■ Instructions to follow ■
Write out the whole listing again, exactly as given. Format the lines as a JSON array of strings and drop empty lines.

■ Collected material ■

-=-=-

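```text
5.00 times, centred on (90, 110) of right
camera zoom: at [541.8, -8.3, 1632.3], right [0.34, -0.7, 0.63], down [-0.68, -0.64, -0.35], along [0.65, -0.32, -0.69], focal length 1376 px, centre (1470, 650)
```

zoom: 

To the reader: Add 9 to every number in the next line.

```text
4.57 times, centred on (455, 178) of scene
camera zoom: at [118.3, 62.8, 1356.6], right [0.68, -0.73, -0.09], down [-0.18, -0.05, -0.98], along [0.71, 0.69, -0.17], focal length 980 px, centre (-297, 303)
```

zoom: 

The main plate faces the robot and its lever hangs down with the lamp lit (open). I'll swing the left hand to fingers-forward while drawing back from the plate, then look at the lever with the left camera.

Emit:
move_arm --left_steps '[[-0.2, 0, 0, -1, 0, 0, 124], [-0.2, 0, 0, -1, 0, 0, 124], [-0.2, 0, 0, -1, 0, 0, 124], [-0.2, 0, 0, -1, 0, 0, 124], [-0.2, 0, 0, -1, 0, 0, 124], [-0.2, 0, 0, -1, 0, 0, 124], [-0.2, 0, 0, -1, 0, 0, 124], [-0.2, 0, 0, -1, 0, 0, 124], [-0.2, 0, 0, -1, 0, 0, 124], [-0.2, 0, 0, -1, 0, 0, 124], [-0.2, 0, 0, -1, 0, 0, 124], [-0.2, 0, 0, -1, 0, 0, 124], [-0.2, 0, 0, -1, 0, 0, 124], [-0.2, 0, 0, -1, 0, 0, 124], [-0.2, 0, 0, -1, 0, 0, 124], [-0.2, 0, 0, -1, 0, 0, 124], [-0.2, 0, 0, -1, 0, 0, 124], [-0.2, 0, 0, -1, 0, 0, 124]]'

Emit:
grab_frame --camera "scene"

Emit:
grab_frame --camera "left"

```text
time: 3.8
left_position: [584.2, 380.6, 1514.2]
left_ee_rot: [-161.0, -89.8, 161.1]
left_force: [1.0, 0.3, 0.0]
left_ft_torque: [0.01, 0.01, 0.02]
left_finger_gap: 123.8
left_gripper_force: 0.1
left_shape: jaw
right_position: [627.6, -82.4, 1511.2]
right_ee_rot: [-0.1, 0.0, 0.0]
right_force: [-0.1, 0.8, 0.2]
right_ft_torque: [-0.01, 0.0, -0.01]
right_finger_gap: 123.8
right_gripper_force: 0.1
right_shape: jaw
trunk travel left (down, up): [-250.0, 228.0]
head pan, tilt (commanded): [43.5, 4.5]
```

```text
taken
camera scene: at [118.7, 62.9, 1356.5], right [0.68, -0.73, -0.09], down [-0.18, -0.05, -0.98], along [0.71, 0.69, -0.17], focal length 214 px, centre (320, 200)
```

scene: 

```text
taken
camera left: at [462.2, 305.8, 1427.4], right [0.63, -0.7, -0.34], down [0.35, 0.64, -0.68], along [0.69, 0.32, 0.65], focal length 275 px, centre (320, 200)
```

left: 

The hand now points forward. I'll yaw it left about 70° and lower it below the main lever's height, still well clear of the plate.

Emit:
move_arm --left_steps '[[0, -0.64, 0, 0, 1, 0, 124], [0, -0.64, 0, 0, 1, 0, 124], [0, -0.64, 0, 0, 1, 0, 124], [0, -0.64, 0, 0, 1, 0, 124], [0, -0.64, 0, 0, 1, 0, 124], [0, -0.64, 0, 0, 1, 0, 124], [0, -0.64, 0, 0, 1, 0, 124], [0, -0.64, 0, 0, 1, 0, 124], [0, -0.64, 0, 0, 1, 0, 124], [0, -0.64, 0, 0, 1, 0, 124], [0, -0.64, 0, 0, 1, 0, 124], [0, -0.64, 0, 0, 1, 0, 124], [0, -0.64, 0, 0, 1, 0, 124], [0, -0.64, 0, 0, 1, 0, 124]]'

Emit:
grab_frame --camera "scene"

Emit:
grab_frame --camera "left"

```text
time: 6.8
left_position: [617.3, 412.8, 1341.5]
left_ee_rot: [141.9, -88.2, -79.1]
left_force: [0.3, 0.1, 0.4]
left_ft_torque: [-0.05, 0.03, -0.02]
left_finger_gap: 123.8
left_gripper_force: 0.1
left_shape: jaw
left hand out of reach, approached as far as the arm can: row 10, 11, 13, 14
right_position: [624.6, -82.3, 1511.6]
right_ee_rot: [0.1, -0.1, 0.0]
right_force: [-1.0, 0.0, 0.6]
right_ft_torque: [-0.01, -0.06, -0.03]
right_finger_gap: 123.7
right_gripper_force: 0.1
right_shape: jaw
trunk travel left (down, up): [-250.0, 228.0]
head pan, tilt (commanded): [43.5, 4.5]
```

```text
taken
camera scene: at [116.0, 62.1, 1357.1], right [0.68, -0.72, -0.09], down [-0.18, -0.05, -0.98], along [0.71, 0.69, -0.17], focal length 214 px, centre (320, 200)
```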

-=-=-

■ Completed task ■
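[
  "```text",
  "5.00 times, centred on (90, 110) of right",
  "camera zoom: at [541.8, -8.3, 1632.3], right [0.34, -0.7, 0.63], down [-0.68, -0.64, -0.35], along [0.65, -0.32, -0.69], focal length 1376 px, centre (1470, 650)",
  "```",
  "zoom: ",
  "To the reader: Add 9 to every number in the next line.",
  "```text",
  "4.57 times, centred on (455, 178) of scene",
  "camera zoom: at [118.3, 62.8, 1356.6], right [0.68, -0.73, -0.09], down [-0.18, -0.05, -0.98], along [0.71, 0.69, -0.17], focal length 980 px, centre (-297, 303)",
  "```",
  "zoom: ",
  "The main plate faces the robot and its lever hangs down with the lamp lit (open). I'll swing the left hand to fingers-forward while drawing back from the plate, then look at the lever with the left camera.",
  "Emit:",
  "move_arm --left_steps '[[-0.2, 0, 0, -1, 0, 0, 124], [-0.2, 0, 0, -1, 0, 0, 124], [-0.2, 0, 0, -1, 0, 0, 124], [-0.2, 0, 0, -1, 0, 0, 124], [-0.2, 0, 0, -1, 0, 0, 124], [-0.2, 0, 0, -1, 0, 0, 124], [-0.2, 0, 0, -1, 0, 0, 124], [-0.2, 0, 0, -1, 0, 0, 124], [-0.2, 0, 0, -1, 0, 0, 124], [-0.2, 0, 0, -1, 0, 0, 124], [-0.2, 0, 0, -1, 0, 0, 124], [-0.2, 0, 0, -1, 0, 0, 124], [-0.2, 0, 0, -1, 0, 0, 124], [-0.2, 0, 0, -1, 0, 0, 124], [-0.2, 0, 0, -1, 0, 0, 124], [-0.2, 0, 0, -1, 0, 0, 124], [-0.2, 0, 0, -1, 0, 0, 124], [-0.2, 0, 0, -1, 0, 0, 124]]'",
  "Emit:",
  "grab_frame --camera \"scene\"",
  "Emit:",
  "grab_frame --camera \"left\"",
  "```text",
  "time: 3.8",
  "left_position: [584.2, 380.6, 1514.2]",
  "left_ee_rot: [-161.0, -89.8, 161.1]",
  "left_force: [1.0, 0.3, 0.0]",
  "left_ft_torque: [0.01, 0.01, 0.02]",
  "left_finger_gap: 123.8",
  "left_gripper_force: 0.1",
  "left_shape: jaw",
  "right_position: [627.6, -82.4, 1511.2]",
  "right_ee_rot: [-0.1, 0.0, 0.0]",
  "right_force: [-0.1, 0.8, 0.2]",
  "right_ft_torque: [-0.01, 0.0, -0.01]",
  "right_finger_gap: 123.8",
  "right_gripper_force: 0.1",
  "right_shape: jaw",
  "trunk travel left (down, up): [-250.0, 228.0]",
  "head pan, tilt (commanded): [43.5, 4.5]",
  "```",
  "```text",
  "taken",
  "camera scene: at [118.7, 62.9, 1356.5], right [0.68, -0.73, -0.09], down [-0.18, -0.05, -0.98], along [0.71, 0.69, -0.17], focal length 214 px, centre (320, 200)",
  "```",
  "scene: ",
  "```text",
  "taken",
  "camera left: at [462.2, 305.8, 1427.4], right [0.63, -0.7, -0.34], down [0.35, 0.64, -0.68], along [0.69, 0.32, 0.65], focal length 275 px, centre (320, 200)",
  "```",
  "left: ",
  "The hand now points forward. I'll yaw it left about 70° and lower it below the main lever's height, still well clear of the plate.",
  "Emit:",
  "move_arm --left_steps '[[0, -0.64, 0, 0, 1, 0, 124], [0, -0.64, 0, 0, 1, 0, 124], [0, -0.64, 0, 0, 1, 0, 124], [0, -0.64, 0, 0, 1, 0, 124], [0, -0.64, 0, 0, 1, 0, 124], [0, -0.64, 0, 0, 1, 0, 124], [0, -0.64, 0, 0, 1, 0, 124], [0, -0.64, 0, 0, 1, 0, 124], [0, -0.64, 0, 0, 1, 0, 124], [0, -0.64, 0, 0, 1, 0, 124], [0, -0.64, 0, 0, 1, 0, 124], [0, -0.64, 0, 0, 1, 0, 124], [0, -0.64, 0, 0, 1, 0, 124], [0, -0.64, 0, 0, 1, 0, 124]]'",
  "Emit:",
  "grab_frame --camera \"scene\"",
  "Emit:",
  "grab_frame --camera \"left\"",
  "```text",
  "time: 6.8",
  "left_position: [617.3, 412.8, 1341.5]",
  "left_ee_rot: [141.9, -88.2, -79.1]",
  "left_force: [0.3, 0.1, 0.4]",
  "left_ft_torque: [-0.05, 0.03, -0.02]",
  "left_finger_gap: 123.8",
  "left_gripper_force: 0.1",
  "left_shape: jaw",
  "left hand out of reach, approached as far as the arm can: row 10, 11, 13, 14",
  "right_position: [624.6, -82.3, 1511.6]",
  "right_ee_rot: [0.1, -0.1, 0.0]",
  "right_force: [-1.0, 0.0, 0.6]",
  "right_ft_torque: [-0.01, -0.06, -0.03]",
  "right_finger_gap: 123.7",
  "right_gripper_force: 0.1",
  "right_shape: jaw",
  "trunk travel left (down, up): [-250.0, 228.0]",
  "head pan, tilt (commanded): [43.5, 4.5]",
  "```",
  "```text",
  "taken",
  "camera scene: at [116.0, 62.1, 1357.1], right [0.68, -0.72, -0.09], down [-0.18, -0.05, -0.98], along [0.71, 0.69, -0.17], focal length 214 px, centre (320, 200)",
  "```"
]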